== Text shown ==
--- BEGIN ---

The battle of Adwa, 1896, lives long in the memory of Ethiopians. Forces under King Menelik II killed 6,000 Italian soldiers and took a further 3,000 captive. According to Ethiopian artist Wendwesen Kebede, the victory over white invaders is a symbol of “solidarity of all downtrodden people of the world”. The upset lived long in Italian memories, too; in October 1935 a vengeful Mussolini invaded Abyssinia, exiling its ruler Haile Selassie to Britain and hauling an ancient obelisk of the Axumite empire off to Rome in triumph. It has since been returned to its rightful place at the largest megalithic tomb in the world. 

A park in Wimbledon is Afua Hirsch’s unlikely starting point for African Renaissance: When Art Meets Power, her three-part travelogue to Ethiopia (the former Abyssinia), Senegal and Kenya. Hirsch grew up in the London neighbourhood and was curious about its bust of Haile Selassie, frequently adorned with flowers and prayers. Her scrutiny of this “complex and flawed figure” and his troubled legacy lies at the heart of the programme, but first she investigates a more distant history.

The sophistication of the Axumite culture, roughly contemporaneous with the Mayans, she argues, formed an “inconvenient truth” for European invaders bent on domination. Victorian missionaries, for example, seemed not to be aware that the country had converted to Christianity in the fourth century.

--- END ---

Repeat the text shown word for word.

== Given information ==
--- BEGIN ---

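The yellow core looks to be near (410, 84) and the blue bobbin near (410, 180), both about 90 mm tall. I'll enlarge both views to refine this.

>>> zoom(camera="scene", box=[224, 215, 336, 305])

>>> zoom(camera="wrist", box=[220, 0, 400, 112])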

--- END ---

== Reply ==
The battle of Adwa, 1896, lives long in the memory of Ethiopians. Forces under King Menelik II killed 6,000 Italian soldiers and took a further 3,000 captive. According to Ethiopian artist Wendwesen Kebede, the victory over white invaders is a symbol of “solidarity of all downtrodden people of the world”. The upset lived long in Italian memories, too; in October 1935 a vengeful Mussolini invaded Abyssinia, exiling its ruler Haile Selassie to Britain and hauling an ancient obelisk of the Axumite empire off to Rome in triumph. It has since been returned to its rightful place at the largest megalithic tomb in the world. 

A park in Wimbledon is Afua Hirsch’s unlikely starting point for African Renaissance: When Art Meets Power, her three-part travelogue to Ethiopia (the former Abyssinia), Senegal and Kenya. Hirsch grew up in the London neighbourhood and was curious about its bust of Haile Selassie, frequently adorned with flowers and prayers. Her scrutiny of this “complex and flawed figure” and his troubled legacy lies at the heart of the programme, but first she investigates a more distant history.

The sophistication of the Axumite culture, roughly contemporaneous with the Mayans, she argues, formed an “inconvenient truth” for European invaders bent on domination. Victorian missionaries, for example, seemed not to be aware that the country had converted to Christianity in the fourth century.